I am particularly grateful to you, Senator, for allowing those of us who favor this amendment to come in in the second round of hearings to present our convictions.

Senator Cook. Thank you very much, Sister Margaret. I might say to you that probably under section V of the 14th amendment we have passed equal protection laws now. But if you have listened, and I know that you have, you realize that if we take this route, we find the nebulous process of making every legal determination, rather than the establishment of constitutional principle. I appreciate your remarks very much and we are delighted to have you before the committee.

Sister TRAXLER. Thank you.

Senator Cook. Thank you.

Our next witness is Mrs. J. T. Grace, of Chevy Chase.

STATEMENT OF MRS. LYNNE S. GRACE, HOUSEWIFE, OF CHEVY CHASE, MD.

Senator Cook. Mrs. Grace, go right ahead.

Mrs. GRACE. Thank you. I didn't know that you weren't going to give me qualifications for being here and I haven't got them listed in my head right now.

Senator Cook. I have here Mrs.
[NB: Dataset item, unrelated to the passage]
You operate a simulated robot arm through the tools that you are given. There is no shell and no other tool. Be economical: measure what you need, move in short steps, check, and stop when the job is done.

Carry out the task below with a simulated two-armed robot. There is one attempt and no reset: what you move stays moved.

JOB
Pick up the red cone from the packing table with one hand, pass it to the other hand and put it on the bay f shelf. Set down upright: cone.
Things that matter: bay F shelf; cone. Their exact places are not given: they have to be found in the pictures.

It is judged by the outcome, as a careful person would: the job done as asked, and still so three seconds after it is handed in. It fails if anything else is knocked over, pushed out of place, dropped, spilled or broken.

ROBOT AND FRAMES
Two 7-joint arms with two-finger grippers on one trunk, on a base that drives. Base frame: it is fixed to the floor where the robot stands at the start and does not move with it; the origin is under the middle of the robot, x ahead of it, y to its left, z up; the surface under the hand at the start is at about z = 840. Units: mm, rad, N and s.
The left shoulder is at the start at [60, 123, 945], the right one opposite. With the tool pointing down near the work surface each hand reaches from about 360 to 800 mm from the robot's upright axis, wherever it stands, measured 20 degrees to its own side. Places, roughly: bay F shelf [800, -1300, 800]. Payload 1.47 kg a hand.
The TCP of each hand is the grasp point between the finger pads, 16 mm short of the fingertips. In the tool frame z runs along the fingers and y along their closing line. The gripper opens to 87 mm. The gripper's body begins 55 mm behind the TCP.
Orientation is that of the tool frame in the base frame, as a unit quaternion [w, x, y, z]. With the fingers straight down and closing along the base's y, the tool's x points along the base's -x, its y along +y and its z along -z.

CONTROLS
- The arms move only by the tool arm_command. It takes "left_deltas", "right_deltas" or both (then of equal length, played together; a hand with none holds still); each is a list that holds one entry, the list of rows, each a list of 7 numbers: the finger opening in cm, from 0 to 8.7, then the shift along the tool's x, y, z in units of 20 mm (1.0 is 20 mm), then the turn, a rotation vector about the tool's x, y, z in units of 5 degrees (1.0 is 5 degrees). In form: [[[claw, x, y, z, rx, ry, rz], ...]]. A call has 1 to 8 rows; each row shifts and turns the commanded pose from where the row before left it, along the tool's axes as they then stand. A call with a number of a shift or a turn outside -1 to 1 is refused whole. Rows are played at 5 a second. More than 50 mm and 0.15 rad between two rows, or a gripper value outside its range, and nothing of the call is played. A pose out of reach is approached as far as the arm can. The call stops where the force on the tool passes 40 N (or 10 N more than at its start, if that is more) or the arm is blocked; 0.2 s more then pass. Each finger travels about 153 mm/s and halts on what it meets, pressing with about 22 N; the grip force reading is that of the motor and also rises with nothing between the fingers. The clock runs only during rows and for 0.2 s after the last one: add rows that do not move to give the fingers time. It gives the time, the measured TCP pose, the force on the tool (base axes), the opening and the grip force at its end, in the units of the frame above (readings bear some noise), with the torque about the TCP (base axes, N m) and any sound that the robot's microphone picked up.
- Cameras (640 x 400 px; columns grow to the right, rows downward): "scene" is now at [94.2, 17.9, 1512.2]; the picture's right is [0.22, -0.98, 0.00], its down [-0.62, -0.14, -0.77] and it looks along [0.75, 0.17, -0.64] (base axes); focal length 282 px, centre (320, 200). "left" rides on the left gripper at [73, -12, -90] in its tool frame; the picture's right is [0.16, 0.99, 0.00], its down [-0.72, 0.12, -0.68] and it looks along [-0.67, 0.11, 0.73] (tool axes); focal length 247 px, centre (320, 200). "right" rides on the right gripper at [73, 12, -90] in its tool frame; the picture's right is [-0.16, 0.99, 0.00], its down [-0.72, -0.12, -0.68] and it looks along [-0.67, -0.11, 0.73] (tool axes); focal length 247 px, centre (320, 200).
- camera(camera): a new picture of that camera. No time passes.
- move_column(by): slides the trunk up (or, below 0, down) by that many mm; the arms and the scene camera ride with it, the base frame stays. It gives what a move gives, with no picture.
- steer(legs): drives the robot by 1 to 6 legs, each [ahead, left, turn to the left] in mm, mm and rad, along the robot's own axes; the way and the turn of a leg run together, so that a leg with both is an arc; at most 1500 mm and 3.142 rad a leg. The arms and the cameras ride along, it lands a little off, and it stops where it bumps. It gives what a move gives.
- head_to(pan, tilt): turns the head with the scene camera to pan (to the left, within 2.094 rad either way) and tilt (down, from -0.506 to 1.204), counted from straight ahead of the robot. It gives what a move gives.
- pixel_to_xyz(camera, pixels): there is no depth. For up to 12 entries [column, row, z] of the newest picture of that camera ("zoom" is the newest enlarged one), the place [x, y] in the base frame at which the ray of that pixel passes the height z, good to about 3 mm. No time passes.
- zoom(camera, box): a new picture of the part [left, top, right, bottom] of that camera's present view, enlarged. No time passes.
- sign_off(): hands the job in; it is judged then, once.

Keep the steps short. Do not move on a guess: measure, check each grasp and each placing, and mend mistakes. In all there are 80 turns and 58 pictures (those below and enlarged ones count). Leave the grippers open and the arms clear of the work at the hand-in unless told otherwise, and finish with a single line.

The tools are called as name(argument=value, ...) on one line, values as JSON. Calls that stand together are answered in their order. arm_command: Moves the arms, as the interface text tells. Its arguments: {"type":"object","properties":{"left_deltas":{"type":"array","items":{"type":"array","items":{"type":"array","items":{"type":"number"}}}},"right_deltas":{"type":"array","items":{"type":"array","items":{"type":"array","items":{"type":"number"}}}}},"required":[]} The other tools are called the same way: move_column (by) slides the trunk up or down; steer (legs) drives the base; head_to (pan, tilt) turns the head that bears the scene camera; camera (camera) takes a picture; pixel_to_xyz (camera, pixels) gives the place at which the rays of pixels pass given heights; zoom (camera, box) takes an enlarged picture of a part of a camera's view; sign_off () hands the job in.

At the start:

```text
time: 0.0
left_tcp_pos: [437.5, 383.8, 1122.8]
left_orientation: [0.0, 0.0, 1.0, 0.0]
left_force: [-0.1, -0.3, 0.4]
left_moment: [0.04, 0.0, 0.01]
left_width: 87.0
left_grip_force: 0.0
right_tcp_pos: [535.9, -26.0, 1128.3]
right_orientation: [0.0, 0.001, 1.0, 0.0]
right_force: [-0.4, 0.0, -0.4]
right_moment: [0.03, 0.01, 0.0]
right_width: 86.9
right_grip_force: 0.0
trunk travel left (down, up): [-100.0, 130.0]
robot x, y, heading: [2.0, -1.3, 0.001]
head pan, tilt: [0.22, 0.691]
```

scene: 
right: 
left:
J. T. Grace, housewife, Chevy Chase, Md.

Mrs. GRACE. Actually, the listings that I had given, which is really the reason why I am here, I think depends to a large degree on the experience I have had in a number of different jobs and some excursions I have made to England. I would like to begin by saying when I was 15 I had a job tending horses and later that year, after completing a modeling course, I was a fashion model for a length of time. When the school year started, I was able through relatives to take a hat-check job to help me earn some money during the year.